2000AD, PROG 2067

by Gavin Johnston on February 06, 2018


Writer: Michael Carroll; Peter Milligan; Pat Mills; Ian Edginton
Artist: Paul Davidson; Rufus Dayglo; Patrick Goddard; INJ Culbard; Clint Langley
Colourist: Chris Blythe; Dominic Regan
Letterer: Annie Parkhouse; Simon Bowland; Ellie De Ville
Publisher: Rebellion

 

 

We almost get a montage of fishing, planning and violence in Dredd: The Shroud, as Dredd plots his escape from slavery. Having been captured and put to work in the snowy wastes of Russia, Dredd finds himself in an impossible and inescapable situation.
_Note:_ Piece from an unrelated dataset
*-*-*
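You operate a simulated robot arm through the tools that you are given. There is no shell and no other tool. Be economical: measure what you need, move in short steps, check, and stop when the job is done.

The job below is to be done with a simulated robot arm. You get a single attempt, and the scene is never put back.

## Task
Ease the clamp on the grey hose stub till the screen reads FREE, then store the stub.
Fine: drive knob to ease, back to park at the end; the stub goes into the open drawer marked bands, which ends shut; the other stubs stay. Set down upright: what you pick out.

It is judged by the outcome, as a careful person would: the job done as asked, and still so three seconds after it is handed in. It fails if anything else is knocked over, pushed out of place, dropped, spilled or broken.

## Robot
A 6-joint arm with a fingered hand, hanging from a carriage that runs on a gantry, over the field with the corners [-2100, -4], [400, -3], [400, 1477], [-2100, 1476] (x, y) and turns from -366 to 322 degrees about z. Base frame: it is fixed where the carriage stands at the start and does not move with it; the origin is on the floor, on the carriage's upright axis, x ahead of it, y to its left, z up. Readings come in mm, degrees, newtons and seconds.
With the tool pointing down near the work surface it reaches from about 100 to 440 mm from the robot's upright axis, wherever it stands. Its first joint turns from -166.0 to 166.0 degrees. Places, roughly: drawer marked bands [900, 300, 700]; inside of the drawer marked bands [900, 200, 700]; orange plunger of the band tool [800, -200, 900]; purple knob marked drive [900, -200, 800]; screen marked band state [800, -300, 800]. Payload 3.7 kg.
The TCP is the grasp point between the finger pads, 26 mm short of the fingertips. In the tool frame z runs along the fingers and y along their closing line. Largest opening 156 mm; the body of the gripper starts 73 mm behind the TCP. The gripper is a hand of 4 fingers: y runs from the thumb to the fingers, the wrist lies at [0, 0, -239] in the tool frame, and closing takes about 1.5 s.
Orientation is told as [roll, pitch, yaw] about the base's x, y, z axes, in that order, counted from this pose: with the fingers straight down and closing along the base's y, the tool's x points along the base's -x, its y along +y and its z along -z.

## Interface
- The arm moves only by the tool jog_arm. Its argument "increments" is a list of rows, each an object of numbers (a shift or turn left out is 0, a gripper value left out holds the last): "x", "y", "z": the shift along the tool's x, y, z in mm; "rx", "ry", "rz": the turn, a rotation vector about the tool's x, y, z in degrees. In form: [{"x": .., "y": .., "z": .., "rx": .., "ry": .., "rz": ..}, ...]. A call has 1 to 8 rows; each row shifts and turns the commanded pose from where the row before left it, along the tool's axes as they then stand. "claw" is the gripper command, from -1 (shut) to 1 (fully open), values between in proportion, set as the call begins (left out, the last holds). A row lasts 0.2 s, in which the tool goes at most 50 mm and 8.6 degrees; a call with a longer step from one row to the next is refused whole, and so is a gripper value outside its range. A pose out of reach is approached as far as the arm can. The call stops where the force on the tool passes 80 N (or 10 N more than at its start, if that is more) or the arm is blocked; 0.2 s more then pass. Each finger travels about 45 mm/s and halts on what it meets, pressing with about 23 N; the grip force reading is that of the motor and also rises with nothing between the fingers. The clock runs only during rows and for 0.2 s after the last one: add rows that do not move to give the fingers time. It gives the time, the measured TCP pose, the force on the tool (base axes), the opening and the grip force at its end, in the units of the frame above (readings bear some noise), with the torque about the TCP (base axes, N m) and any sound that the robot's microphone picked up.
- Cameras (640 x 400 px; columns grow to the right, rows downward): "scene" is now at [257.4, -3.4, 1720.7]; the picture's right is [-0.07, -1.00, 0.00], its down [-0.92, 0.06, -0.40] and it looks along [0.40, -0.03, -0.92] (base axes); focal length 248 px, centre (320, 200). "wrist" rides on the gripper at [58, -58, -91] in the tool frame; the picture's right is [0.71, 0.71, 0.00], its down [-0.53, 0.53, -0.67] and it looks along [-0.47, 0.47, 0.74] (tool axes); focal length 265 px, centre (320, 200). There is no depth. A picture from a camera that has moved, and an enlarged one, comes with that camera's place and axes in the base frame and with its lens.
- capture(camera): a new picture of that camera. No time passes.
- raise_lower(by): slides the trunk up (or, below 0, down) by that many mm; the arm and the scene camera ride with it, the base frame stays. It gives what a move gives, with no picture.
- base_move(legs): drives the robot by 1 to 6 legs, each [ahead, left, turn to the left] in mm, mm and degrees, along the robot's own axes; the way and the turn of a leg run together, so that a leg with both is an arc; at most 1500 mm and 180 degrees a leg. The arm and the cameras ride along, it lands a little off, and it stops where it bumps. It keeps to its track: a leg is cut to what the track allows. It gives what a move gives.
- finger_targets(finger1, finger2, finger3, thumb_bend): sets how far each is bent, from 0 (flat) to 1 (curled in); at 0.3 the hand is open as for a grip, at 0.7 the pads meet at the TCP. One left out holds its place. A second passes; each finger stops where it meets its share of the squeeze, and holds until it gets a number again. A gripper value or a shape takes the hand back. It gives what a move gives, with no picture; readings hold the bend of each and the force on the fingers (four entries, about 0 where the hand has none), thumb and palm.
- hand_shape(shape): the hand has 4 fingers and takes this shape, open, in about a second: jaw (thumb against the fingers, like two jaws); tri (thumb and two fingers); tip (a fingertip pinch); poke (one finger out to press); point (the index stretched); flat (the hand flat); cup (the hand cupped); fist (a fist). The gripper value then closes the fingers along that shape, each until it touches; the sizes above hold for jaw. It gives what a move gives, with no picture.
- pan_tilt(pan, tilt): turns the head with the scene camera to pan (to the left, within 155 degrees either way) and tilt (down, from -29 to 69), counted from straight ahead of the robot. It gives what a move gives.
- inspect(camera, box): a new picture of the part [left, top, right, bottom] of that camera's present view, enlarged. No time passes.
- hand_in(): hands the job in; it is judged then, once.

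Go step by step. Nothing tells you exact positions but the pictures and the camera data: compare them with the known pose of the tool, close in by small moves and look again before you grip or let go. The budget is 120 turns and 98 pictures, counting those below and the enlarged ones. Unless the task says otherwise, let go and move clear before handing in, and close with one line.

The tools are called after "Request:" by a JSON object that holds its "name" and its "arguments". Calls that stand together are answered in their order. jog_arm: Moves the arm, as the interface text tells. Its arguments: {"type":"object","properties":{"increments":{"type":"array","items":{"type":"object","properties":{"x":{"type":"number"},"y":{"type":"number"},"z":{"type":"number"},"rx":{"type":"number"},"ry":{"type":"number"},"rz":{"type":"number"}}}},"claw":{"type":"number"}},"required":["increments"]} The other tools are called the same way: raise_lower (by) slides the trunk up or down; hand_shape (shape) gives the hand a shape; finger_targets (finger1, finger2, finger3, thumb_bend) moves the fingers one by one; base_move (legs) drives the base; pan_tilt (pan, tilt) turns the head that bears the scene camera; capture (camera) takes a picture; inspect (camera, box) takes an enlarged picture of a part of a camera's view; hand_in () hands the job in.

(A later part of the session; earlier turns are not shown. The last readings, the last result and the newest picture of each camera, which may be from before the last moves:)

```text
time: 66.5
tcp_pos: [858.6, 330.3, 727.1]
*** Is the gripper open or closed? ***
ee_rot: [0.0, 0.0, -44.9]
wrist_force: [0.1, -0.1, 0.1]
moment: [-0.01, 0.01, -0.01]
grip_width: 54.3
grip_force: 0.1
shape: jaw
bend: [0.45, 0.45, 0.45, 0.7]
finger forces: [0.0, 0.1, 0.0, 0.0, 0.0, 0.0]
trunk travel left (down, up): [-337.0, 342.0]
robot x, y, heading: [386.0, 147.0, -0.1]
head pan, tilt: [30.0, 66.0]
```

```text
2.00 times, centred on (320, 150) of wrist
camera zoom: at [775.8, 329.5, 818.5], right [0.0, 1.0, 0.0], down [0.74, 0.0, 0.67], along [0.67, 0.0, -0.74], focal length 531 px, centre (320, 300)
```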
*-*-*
But old Joe isn’t just a pretty face and has been putting together a plan. The Shroud is action packed and clearly has more up its sleeve (and probably something hidden underneath that fur coat that Dredd insists on wearing), but feels like it’s missing something. Dredd has been lost in wastelands before, and taken prisoner and made helpless before, and there are occasions when the experience has had a serious impact on the character’s slow arc. But for all its competency in storytelling, The Shroud feels a little lightweight and forgettable. Maybe its the empty scenery, or the barely seen villain, or the disposable characters.

 

It’s all been a bluff...double bluff...quadruple bluff...in Savage: The Thousand Year Stare. As the villain’s monologue reaches its third week, yet another unlikely turn of events saves Bill from a fate worse than death. The duplicitous Volodina reveals her hand, saving Bill from the trap she led him directly into for some reason, with a double barrelled slight of hand which even a cursory glance at previous episodes will reveal could not have happened. The evil Howard Quartz is revealed, once more, as the puppet master behind all conflict. Will Bill be able to bring his reign of terror to an end?

 

The answer is found in ABC Warriors: Fallout, set many hundreds of years later, where the puppet master behind the conflict is revealed, once more, to be the evil Howard Quartz. Using his vast fortune and array of rotary telephones, Quartz has set in place a plan to destroy the ABC Warriors, which is so simple, so devious, one could almost call it insulting.

 

Credit has to be give to Patrick Goddard on Savage and Clint Langley on ABC Warriors. Both artist have pulled off the trick of creating interesting panels despite the static nature of the scripts, and only brief flurries of explosive action.

 

“By rights, Bad Company should have died a long time ago” writes troubled soldier Danny Franks in this week’s Bad Company: Terrorists. As the company continue their search for the man who started the war that killed most of them, they are trapped, outgunned and outnumbered. This week is a well handled, very Bad Company, firefight with a mix of quick one liners and maudlin regrets.

 

Thank goodness then for Brass Sun: Engine Summer. This slow moving, considered masterpiece has exploded into action and in only a few, silent panels, the world is changed forever. INJ Culbard’s understated art gives us a vast universe, filled with very small, very human moments. Once again Brass Sun is a standout in an otherwise lacklustre prog.